# DATASET CONTENT start

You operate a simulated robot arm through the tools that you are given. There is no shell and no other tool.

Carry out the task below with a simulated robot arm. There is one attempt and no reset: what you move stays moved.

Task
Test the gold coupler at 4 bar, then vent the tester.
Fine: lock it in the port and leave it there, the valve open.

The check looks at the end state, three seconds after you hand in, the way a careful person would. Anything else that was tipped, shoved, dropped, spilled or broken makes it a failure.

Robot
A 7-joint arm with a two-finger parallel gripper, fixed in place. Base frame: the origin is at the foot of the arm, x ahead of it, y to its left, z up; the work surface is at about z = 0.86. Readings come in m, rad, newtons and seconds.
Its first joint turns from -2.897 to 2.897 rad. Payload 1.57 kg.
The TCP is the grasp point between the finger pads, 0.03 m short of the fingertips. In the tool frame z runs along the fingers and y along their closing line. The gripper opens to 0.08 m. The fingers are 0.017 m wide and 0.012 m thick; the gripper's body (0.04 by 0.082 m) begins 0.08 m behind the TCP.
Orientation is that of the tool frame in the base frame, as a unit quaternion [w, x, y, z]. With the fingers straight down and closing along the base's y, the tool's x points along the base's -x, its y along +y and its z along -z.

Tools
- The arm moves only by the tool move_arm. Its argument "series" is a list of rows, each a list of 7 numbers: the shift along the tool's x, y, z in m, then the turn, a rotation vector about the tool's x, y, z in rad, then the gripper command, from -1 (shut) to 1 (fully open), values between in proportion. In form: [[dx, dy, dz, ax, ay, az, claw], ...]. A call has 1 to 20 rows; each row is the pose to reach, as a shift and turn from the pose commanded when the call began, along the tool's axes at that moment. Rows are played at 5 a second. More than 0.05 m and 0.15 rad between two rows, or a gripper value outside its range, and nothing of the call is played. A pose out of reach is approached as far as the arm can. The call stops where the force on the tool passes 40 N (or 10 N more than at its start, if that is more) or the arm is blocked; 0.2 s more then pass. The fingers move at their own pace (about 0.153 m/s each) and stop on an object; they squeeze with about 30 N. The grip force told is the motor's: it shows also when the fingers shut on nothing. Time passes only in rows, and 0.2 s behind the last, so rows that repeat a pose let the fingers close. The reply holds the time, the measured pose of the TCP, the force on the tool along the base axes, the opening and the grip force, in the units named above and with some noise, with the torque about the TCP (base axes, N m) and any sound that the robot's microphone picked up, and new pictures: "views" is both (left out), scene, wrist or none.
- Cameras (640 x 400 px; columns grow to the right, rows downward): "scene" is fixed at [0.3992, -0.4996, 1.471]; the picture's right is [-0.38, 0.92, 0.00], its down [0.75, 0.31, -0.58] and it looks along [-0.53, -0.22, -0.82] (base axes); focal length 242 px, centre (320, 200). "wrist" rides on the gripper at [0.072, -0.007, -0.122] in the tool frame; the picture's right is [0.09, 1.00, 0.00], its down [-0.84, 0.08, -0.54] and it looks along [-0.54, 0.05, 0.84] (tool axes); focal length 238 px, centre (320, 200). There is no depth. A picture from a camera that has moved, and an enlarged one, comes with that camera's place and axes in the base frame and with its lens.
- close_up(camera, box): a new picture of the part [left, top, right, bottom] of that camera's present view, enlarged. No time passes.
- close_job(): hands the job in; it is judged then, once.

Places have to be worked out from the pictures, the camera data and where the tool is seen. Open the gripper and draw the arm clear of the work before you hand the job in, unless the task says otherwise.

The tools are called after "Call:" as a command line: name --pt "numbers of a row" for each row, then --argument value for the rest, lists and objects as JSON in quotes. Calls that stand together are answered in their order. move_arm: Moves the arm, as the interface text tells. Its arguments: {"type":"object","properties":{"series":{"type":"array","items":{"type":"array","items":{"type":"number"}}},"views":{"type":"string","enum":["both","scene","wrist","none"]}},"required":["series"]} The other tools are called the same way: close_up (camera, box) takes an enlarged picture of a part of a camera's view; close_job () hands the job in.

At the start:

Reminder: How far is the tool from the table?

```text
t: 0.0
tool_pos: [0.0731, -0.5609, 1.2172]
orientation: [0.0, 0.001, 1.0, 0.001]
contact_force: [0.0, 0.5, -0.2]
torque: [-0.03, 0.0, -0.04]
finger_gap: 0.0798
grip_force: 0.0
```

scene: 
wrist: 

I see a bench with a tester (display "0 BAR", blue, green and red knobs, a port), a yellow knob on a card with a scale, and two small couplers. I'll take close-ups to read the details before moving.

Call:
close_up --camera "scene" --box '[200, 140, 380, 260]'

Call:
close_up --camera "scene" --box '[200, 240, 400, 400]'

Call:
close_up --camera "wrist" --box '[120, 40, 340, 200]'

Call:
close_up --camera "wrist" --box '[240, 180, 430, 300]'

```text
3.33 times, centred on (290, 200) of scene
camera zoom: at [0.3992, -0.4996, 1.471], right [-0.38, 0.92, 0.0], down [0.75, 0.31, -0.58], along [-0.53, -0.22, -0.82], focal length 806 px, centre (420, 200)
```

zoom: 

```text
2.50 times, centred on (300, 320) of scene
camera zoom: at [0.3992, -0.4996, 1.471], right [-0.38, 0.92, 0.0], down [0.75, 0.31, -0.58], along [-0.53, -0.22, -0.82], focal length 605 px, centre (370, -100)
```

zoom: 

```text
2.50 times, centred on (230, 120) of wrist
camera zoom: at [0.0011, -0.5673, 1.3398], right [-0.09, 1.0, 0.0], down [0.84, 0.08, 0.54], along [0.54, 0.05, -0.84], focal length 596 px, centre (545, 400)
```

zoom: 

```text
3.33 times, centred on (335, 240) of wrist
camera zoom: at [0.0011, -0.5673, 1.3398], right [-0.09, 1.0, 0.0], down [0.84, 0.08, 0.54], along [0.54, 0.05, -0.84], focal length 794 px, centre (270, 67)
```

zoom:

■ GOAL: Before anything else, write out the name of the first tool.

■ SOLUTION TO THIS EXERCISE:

# DATASET CONTENT end

■ GOAL: Wherever "simulated" shows up in a line, copy that line.

■ SOLUTION TO THIS EXERCISE:
You operate a simulated robot arm through the tools that you are given. There is no shell and no other tool.
Carry out the task below with a simulated robot arm. There is one attempt and no reset: what you move stays moved.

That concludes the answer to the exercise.